Now, before I go any further this is the critical difference between my mishap in 09 and today. This year I decided to “harden off” my plants rather than just planting them in the ground. Melanie did a fantastic guest post on hardening off plants here. Check it out before you continue on to this post. So with my plants nice and sturdy, it was time to transplant!
How to Transplant New Seedlings
Step 1: Have a plan. Sounds easy enough right? Many of mistakes in the past are caused by my inattention to the seed packet details. Who knew reading the directions were so important?
Step 2: Plant in clusters not rows. My planting in clusters you are allowing your self more planting space and in doing so allowing your plants more space to grow.

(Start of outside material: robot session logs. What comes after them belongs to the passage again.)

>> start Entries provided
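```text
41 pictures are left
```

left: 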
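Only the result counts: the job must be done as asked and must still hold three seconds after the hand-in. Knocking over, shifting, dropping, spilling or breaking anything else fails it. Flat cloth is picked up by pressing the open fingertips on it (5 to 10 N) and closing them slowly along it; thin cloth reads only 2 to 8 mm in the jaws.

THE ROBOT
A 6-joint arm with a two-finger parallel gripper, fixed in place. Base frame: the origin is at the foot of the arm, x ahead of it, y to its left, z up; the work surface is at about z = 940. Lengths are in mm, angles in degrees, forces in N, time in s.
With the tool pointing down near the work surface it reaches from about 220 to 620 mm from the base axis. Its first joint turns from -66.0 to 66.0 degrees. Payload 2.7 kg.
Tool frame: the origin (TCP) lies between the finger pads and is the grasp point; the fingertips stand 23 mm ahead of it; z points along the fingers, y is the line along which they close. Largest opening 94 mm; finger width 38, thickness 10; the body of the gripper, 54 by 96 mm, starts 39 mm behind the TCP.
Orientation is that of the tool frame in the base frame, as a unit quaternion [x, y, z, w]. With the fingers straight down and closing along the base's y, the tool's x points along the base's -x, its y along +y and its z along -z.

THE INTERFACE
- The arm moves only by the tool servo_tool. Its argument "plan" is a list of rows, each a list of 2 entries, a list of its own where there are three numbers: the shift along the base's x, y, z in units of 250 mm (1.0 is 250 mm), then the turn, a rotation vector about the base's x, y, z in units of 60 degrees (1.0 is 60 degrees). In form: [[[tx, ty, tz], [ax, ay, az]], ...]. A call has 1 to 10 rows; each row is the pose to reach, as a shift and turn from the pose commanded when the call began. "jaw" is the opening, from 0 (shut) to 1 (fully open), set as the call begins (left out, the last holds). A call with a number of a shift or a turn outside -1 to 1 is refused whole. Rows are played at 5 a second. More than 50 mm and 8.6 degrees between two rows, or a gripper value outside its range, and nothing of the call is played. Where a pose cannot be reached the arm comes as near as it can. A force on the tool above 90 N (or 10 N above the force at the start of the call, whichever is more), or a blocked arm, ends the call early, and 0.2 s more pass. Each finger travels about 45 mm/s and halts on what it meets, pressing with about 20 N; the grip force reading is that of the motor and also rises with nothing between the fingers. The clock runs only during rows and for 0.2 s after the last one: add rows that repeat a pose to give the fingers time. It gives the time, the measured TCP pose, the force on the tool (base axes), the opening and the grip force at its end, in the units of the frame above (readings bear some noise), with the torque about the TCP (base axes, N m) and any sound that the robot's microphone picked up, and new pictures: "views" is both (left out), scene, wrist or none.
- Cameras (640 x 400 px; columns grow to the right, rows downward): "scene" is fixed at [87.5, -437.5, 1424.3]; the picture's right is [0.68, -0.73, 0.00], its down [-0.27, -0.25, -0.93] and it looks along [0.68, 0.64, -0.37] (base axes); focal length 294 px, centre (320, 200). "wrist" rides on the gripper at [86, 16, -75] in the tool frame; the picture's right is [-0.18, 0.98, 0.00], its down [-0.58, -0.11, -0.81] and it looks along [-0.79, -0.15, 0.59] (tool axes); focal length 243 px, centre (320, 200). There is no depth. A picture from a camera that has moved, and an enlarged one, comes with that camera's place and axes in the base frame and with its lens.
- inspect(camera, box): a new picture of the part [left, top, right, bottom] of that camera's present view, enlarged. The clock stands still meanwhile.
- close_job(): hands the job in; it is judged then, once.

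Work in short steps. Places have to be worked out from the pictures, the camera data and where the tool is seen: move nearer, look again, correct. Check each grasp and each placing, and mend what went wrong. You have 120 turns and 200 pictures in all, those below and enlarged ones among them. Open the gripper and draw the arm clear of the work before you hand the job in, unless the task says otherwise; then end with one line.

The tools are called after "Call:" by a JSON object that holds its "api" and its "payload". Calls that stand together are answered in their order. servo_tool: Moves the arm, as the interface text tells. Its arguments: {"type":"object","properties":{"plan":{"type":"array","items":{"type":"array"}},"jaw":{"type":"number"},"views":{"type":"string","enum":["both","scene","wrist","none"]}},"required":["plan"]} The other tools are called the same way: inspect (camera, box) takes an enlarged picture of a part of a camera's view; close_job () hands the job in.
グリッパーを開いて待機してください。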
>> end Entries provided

What I mean by planting in clusters is that you can plant two plants in a row 5 inches apart but the next row doesn’t start directly below the first row plant but rather in the gap between the top two plants.
Step 3: Be gentle and don’t harm the roots. If you are using peat pots you can just plant the whole pot in the ground. The peat when it breaks down is actually a good nutrient for the plant and the soil. Right on! If you are like me and don’t want a “pot” in the ground, I know I’m weird, then be careful when you are unwrapping the newspaper and be sure not to break the roots.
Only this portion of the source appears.